> [GIVEN PROBLEM]: Copy out all of the material, matching it word for word.

> [PROVIDED DATA]:
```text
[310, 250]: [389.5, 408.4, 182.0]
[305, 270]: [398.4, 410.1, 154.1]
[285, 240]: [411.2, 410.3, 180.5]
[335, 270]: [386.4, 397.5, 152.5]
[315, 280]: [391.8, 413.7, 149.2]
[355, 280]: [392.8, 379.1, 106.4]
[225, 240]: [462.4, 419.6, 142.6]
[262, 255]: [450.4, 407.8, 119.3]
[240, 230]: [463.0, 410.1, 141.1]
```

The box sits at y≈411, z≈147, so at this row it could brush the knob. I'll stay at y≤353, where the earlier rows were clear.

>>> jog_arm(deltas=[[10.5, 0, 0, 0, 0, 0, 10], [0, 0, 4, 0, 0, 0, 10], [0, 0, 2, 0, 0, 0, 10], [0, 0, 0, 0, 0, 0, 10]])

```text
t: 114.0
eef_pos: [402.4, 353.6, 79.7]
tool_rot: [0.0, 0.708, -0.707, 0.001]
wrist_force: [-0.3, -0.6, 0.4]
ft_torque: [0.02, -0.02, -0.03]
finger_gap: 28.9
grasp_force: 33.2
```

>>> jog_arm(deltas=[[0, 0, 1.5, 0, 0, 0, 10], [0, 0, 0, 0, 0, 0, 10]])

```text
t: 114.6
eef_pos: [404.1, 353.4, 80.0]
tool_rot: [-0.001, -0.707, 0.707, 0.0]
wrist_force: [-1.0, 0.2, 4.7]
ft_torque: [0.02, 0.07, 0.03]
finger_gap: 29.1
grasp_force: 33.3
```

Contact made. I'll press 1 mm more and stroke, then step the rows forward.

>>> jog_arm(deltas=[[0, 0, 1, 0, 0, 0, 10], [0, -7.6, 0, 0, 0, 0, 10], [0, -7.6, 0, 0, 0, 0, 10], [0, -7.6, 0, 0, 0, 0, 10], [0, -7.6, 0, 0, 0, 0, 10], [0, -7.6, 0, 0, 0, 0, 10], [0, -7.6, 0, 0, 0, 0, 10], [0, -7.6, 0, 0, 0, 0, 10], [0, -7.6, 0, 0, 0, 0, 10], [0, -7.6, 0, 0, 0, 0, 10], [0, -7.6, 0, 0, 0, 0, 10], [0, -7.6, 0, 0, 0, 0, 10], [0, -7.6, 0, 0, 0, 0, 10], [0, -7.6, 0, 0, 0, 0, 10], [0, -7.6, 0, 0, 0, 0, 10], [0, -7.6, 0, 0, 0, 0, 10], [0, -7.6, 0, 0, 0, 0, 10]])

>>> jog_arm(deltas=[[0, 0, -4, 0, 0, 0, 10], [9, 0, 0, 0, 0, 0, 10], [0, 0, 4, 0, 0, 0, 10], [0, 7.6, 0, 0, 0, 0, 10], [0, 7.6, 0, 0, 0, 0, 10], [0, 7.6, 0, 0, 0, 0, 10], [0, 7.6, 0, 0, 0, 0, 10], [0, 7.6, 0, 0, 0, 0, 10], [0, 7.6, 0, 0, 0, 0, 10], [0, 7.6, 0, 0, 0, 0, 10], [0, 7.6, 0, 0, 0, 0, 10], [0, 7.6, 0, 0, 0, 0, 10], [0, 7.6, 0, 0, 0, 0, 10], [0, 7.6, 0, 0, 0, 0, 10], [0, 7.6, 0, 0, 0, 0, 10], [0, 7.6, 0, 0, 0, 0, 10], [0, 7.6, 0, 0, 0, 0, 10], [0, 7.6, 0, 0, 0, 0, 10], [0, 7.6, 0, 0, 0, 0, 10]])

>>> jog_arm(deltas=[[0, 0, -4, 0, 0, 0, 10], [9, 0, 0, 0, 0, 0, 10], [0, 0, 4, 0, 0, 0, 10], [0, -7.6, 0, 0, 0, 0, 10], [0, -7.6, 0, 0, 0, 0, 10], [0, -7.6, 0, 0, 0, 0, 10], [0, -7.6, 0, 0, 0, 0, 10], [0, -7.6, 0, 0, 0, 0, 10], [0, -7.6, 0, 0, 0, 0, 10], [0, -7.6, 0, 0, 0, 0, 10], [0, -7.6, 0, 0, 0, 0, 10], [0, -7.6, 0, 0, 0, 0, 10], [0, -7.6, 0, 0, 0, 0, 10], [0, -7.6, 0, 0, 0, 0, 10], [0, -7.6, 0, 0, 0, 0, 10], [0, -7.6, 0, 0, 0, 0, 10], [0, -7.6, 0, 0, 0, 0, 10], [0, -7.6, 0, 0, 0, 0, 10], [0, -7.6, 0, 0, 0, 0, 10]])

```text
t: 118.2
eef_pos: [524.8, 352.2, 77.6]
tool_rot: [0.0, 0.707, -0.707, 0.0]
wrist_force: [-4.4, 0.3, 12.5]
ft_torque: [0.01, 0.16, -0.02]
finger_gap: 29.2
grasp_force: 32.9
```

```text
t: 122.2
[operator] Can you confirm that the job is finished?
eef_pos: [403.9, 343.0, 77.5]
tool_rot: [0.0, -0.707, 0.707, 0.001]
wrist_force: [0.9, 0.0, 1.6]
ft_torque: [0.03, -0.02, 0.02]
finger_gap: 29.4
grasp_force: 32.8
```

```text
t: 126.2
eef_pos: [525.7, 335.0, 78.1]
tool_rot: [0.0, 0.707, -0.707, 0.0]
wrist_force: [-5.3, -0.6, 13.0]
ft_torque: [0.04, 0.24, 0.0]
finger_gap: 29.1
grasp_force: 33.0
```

> [RESPONSE TO THE EXERCISE]:
```text
[310, 250]: [389.5, 408.4, 182.0]
[305, 270]: [398.4, 410.1, 154.1]
[285, 240]: [411.2, 410.3, 180.5]
[335, 270]: [386.4, 397.5, 152.5]
[315, 280]: [391.8, 413.7, 149.2]
[355, 280]: [392.8, 379.1, 106.4]
[225, 240]: [462.4, 419.6, 142.6]
[262, 255]: [450.4, 407.8, 119.3]
[240, 230]: [463.0, 410.1, 141.1]
```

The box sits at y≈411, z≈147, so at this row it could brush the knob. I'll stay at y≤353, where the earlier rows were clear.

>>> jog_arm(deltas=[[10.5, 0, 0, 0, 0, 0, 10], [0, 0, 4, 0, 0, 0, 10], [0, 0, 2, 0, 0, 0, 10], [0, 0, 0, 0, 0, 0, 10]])

```text
t: 114.0
eef_pos: [402.4, 353.6, 79.7]
tool_rot: [0.0, 0.708, -0.707, 0.001]
wrist_force: [-0.3, -0.6, 0.4]
ft_torque: [0.02, -0.02, -0.03]
finger_gap: 28.9
grasp_force: 33.2
```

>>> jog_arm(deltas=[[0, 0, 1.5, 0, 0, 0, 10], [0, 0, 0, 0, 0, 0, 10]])

```text
t: 114.6
eef_pos: [404.1, 353.4, 80.0]
tool_rot: [-0.001, -0.707, 0.707, 0.0]
wrist_force: [-1.0, 0.2, 4.7]
ft_torque: [0.02, 0.07, 0.03]
finger_gap: 29.1
grasp_force: 33.3
```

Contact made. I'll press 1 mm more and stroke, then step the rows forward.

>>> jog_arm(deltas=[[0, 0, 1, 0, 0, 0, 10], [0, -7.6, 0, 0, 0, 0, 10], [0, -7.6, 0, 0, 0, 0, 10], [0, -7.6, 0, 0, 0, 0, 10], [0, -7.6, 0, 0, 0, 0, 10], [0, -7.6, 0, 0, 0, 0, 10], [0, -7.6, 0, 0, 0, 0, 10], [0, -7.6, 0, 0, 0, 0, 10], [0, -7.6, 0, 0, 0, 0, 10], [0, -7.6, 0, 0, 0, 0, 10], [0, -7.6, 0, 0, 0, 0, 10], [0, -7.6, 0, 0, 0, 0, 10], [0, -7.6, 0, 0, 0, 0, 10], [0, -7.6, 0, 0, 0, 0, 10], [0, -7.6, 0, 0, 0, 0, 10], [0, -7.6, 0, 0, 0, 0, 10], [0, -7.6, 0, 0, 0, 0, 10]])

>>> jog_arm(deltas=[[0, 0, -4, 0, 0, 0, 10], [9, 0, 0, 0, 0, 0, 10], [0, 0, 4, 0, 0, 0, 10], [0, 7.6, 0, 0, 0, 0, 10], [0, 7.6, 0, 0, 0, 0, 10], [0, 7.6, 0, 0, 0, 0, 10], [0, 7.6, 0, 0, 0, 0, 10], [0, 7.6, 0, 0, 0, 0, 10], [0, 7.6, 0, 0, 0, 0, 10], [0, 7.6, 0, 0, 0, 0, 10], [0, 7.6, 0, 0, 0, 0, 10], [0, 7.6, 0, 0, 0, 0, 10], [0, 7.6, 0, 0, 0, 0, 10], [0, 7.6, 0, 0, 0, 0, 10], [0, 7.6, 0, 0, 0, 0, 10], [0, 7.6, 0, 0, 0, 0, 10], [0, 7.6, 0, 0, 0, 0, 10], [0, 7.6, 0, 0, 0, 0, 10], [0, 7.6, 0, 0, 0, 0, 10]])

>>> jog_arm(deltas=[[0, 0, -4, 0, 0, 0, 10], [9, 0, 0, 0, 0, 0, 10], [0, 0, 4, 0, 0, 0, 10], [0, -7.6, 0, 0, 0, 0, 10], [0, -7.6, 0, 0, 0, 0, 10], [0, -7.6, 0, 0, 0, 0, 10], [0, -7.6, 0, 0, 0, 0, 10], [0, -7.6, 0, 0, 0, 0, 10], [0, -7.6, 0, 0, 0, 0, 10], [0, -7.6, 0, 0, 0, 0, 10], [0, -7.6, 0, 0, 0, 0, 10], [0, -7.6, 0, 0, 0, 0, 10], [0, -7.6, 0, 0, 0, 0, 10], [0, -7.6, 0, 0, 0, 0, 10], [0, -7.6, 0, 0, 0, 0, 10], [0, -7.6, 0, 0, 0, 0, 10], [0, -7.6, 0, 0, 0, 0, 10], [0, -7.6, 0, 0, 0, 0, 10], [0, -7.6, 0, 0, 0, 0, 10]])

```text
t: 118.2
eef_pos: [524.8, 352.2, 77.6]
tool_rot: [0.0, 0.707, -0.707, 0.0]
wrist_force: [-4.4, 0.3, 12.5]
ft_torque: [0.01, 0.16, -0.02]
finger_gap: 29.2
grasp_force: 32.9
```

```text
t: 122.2
[operator] Can you confirm that the job is finished?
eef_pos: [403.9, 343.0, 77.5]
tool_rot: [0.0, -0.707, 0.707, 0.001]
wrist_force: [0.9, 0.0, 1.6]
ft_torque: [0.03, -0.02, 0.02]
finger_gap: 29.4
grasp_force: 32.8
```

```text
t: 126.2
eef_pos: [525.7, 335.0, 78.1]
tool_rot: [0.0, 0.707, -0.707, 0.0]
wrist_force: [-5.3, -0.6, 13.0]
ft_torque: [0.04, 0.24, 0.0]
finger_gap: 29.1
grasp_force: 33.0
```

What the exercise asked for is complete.